I am not averse to a bargain and I did notice in the paper this weekend that the price of drink up there is tempting. Bottles of spirits at half the price they are here, even more than half price in some cases, and as you might have gathered I’m a man who likes a drink. Yet I have to counter the temptation of cheap hooch with the trouble of getting it.

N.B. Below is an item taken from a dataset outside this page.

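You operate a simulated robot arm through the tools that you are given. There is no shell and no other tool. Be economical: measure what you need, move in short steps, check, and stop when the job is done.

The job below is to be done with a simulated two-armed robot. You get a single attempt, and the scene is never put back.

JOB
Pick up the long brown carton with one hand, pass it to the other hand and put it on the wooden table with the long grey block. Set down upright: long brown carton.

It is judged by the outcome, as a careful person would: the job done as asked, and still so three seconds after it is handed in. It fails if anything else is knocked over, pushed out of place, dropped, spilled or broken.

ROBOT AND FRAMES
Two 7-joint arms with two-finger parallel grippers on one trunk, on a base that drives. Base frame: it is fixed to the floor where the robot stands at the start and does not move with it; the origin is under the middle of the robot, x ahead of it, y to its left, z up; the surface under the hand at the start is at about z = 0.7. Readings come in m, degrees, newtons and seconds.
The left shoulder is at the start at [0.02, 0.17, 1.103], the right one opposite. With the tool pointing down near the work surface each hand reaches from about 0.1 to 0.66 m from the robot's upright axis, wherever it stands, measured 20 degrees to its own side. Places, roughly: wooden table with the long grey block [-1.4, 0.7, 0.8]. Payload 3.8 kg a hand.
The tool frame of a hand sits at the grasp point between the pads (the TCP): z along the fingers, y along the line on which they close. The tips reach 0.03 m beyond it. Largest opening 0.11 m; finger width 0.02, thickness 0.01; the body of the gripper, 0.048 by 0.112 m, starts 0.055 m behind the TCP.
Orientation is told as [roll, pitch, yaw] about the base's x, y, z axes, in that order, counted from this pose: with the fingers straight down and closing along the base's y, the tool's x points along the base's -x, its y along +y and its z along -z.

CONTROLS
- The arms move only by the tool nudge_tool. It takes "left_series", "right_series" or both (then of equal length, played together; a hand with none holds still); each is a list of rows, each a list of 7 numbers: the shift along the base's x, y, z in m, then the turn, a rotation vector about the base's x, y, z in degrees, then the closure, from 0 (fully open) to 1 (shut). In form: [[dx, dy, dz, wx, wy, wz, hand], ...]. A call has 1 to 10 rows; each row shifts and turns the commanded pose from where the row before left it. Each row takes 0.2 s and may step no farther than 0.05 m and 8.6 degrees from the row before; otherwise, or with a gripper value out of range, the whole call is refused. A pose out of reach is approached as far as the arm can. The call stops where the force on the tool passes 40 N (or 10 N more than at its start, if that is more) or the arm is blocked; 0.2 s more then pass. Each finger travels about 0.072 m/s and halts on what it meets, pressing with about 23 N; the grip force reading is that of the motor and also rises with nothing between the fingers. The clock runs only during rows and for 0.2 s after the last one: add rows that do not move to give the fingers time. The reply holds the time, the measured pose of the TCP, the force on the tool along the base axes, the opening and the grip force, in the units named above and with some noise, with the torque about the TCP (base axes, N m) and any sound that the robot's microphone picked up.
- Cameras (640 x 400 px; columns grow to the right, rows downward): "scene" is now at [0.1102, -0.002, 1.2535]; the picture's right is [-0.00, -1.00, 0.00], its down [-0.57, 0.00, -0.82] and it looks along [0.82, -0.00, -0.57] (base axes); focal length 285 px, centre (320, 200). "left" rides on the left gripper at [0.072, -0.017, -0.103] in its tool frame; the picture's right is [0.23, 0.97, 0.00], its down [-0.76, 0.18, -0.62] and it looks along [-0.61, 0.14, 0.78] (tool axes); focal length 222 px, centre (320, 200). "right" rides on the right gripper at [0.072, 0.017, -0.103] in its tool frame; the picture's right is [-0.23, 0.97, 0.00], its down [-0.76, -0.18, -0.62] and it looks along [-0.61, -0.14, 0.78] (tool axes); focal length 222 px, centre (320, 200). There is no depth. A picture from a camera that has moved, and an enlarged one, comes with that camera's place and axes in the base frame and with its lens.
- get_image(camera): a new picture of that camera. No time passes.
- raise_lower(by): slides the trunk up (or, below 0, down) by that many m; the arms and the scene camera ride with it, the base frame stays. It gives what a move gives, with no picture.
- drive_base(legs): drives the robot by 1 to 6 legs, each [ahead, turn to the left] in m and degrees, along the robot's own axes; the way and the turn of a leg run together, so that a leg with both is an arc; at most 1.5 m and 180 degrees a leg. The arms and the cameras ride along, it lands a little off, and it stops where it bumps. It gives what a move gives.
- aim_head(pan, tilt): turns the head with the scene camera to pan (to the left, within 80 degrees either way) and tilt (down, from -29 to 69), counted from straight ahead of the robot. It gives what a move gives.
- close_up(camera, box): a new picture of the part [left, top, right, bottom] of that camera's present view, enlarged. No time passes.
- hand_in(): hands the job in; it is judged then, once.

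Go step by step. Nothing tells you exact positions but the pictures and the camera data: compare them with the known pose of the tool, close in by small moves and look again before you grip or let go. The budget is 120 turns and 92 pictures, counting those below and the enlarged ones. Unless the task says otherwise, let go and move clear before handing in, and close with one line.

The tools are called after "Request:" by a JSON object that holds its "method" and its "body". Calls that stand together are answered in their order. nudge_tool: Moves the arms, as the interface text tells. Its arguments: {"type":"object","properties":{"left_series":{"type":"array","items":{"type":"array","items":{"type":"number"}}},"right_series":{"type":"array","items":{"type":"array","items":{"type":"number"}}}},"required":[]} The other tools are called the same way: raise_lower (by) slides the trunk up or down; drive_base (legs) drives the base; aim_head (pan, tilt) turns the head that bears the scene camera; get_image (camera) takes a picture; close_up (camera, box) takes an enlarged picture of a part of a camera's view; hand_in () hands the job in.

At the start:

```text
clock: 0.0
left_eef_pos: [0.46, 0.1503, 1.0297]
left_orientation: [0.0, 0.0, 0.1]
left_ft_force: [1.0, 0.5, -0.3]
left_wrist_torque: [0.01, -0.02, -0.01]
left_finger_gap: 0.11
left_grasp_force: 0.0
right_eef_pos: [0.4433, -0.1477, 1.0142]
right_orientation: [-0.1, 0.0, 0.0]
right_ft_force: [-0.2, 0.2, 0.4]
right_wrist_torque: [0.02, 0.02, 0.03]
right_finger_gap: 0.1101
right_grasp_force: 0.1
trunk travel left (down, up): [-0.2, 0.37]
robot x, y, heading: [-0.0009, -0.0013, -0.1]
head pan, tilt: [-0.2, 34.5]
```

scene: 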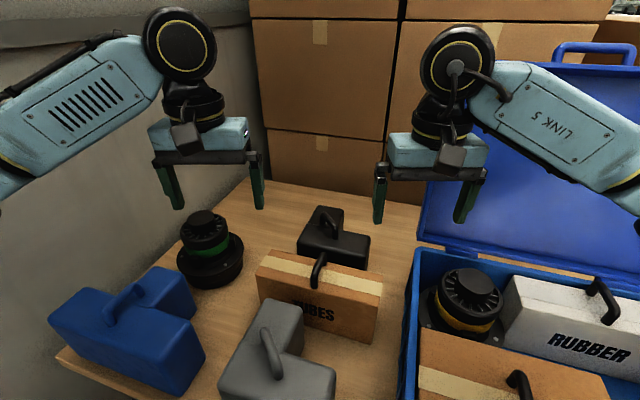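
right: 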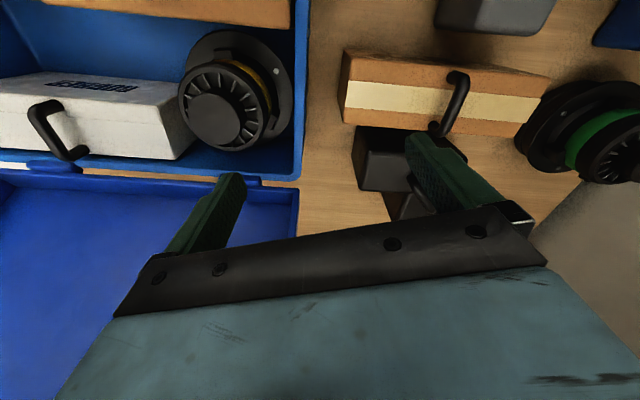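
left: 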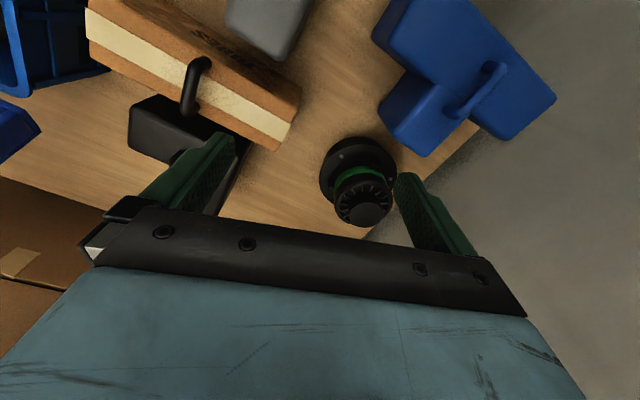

Firstly you have to drive to Northern Ireland, which, let’s face it, is a lot more time consuming than nipping into Tesco or Superquinn or your local O’Brien’s. Is a bottle of rum for €14 in Newry worth it when you factor in petrol, M50, M1, traffic jams, tailbacks, parking spaces, shops filled with ghastly people all pushing and shoving and trying to snaffle all the bargains for themselves, their children screaming and demanding attention as they stock up for post-apocalyptic drinking given the quantities they buy? Then you’ve got the reverse of parking spaces, tailbacks, traffic jams, M1, M50, etc etc.

It seems like an awful fucking lot of trouble to me. I mean, if you live in Dundalk or something then it’s no big deal, is it? But to travel from Dublin or further afield? I really couldn’t be arsed. Maybe if I had a family of 8 kids and needed nappies and gruel for them all it might well be worth the hassle and fuck knows I would need as much cheap sauce as I could get to cope with that anyway.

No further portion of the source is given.